PROBLEM STATEMENT:
Make an exact copy of all the material below, apart from the pictures. Format the lines as a JSON array of strings and drop empty lines.

STORED DATA:
━━━━━━━━━━━━━━━━━━━━━━━━━━━━━━

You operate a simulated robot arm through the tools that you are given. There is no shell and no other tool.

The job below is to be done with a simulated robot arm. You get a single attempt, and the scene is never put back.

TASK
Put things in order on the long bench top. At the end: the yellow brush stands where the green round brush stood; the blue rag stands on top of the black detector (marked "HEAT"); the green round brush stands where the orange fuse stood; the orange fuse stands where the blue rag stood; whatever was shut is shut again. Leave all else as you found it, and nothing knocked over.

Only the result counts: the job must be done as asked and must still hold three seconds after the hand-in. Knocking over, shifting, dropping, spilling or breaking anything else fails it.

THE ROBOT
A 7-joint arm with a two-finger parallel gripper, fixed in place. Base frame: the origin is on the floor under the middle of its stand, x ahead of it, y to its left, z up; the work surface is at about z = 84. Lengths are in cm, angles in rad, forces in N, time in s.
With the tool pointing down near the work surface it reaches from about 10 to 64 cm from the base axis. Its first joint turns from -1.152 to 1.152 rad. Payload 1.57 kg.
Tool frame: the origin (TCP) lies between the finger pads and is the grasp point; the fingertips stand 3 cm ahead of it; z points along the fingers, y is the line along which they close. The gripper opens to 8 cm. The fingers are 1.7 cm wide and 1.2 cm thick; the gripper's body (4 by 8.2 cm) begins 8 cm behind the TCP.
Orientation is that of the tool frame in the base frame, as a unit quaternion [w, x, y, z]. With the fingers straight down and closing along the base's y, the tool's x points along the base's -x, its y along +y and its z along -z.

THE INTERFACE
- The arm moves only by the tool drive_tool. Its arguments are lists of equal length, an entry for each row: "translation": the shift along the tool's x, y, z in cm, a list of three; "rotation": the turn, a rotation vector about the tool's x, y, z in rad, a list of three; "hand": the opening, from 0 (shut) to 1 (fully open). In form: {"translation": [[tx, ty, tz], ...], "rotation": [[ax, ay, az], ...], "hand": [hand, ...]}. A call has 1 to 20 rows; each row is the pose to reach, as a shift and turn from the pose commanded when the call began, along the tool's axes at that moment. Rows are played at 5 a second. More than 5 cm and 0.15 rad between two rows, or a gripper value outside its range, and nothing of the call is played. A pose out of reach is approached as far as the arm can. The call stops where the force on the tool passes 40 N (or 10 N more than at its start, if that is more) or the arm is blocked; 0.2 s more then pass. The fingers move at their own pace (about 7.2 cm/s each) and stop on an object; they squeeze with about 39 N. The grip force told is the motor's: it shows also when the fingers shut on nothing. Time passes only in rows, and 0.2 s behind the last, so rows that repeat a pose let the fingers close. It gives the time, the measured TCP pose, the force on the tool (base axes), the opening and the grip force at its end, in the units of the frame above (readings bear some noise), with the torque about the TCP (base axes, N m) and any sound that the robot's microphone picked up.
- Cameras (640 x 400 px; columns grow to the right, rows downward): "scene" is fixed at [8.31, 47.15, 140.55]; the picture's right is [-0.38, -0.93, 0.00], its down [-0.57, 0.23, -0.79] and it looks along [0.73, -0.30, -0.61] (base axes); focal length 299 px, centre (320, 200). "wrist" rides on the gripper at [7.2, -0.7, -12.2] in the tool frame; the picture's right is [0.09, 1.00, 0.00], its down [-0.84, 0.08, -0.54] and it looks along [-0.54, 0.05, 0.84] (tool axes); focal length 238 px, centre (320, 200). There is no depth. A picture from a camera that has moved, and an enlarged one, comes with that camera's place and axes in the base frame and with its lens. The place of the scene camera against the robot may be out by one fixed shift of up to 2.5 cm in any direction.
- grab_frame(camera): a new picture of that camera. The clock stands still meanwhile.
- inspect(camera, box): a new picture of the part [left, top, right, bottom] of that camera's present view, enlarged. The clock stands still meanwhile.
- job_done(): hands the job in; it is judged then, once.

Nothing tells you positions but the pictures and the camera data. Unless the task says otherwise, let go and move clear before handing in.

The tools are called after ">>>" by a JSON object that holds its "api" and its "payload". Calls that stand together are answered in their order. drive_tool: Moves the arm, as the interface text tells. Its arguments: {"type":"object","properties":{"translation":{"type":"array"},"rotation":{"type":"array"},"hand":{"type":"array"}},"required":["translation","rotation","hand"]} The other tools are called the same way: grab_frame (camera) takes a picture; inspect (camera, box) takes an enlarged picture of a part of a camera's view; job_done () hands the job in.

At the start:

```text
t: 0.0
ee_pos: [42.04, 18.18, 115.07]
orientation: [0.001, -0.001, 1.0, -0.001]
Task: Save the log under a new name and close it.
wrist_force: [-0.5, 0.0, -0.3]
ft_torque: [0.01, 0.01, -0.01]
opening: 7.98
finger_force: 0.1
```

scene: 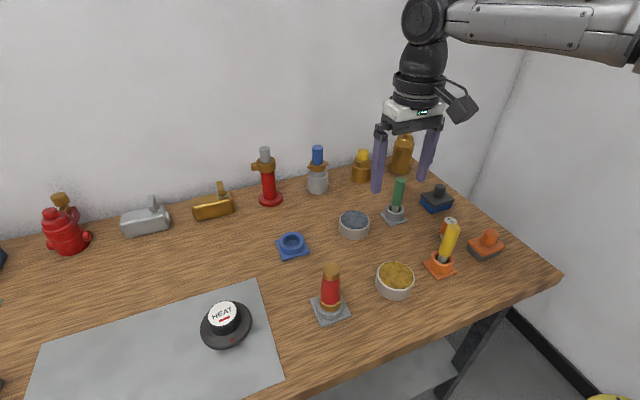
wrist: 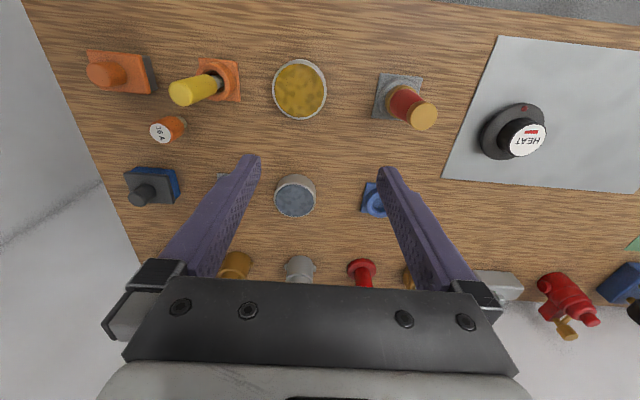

━━━━━━━━━━━━━━━━━━━━━━━━━━━━━━

RIGHT ANSWER:
[
  "You operate a simulated robot arm through the tools that you are given. There is no shell and no other tool.",
  "The job below is to be done with a simulated robot arm. You get a single attempt, and the scene is never put back.",
  "TASK",
  "Put things in order on the long bench top. At the end: the yellow brush stands where the green round brush stood; the blue rag stands on top of the black detector (marked \"HEAT\"); the green round brush stands where the orange fuse stood; the orange fuse stands where the blue rag stood; whatever was shut is shut again. Leave all else as you found it, and nothing knocked over.",
  "Only the result counts: the job must be done as asked and must still hold three seconds after the hand-in. Knocking over, shifting, dropping, spilling or breaking anything else fails it.",
  "THE ROBOT",
  "A 7-joint arm with a two-finger parallel gripper, fixed in place. Base frame: the origin is on the floor under the middle of its stand, x ahead of it, y to its left, z up; the work surface is at about z = 84. Lengths are in cm, angles in rad, forces in N, time in s.",
  "With the tool pointing down near the work surface it reaches from about 10 to 64 cm from the base axis. Its first joint turns from -1.152 to 1.152 rad. Payload 1.57 kg.",
  "Tool frame: the origin (TCP) lies between the finger pads and is the grasp point; the fingertips stand 3 cm ahead of it; z points along the fingers, y is the line along which they close. The gripper opens to 8 cm. The fingers are 1.7 cm wide and 1.2 cm thick; the gripper's body (4 by 8.2 cm) begins 8 cm behind the TCP.",
  "Orientation is that of the tool frame in the base frame, as a unit quaternion [w, x, y, z]. With the fingers straight down and closing along the base's y, the tool's x points along the base's -x, its y along +y and its z along -z.",
  "THE INTERFACE",
  "- The arm moves only by the tool drive_tool. Its arguments are lists of equal length, an entry for each row: \"translation\": the shift along the tool's x, y, z in cm, a list of three; \"rotation\": the turn, a rotation vector about the tool's x, y, z in rad, a list of three; \"hand\": the opening, from 0 (shut) to 1 (fully open). In form: {\"translation\": [[tx, ty, tz], ...], \"rotation\": [[ax, ay, az], ...], \"hand\": [hand, ...]}. A call has 1 to 20 rows; each row is the pose to reach, as a shift and turn from the pose commanded when the call began, along the tool's axes at that moment. Rows are played at 5 a second. More than 5 cm and 0.15 rad between two rows, or a gripper value outside its range, and nothing of the call is played. A pose out of reach is approached as far as the arm can. The call stops where the force on the tool passes 40 N (or 10 N more than at its start, if that is more) or the arm is blocked; 0.2 s more then pass. The fingers move at their own pace (about 7.2 cm/s each) and stop on an object; they squeeze with about 39 N. The grip force told is the motor's: it shows also when the fingers shut on nothing. Time passes only in rows, and 0.2 s behind the last, so rows that repeat a pose let the fingers close. It gives the time, the measured TCP pose, the force on the tool (base axes), the opening and the grip force at its end, in the units of the frame above (readings bear some noise), with the torque about the TCP (base axes, N m) and any sound that the robot's microphone picked up.",
  "- Cameras (640 x 400 px; columns grow to the right, rows downward): \"scene\" is fixed at [8.31, 47.15, 140.55]; the picture's right is [-0.38, -0.93, 0.00], its down [-0.57, 0.23, -0.79] and it looks along [0.73, -0.30, -0.61] (base axes); focal length 299 px, centre (320, 200). \"wrist\" rides on the gripper at [7.2, -0.7, -12.2] in the tool frame; the picture's right is [0.09, 1.00, 0.00], its down [-0.84, 0.08, -0.54] and it looks along [-0.54, 0.05, 0.84] (tool axes); focal length 238 px, centre (320, 200). There is no depth. A picture from a camera that has moved, and an enlarged one, comes with that camera's place and axes in the base frame and with its lens. The place of the scene camera against the robot may be out by one fixed shift of up to 2.5 cm in any direction.",
  "- grab_frame(camera): a new picture of that camera. The clock stands still meanwhile.",
  "- inspect(camera, box): a new picture of the part [left, top, right, bottom] of that camera's present view, enlarged. The clock stands still meanwhile.",
  "- job_done(): hands the job in; it is judged then, once.",
  "Nothing tells you positions but the pictures and the camera data. Unless the task says otherwise, let go and move clear before handing in.",
  "The tools are called after \">>>\" by a JSON object that holds its \"api\" and its \"payload\". Calls that stand together are answered in their order. drive_tool: Moves the arm, as the interface text tells. Its arguments: {\"type\":\"object\",\"properties\":{\"translation\":{\"type\":\"array\"},\"rotation\":{\"type\":\"array\"},\"hand\":{\"type\":\"array\"}},\"required\":[\"translation\",\"rotation\",\"hand\"]} The other tools are called the same way: grab_frame (camera) takes a picture; inspect (camera, box) takes an enlarged picture of a part of a camera's view; job_done () hands the job in.",
  "At the start:",
  "```text",
  "t: 0.0",
  "ee_pos: [42.04, 18.18, 115.07]",
  "orientation: [0.001, -0.001, 1.0, -0.001]",
  "Task: Save the log under a new name and close it.",
  "wrist_force: [-0.5, 0.0, -0.3]",
  "ft_torque: [0.01, 0.01, -0.01]",
  "opening: 7.98",
  "finger_force: 0.1",
  "```",
  "scene: ",
  "wrist: "
]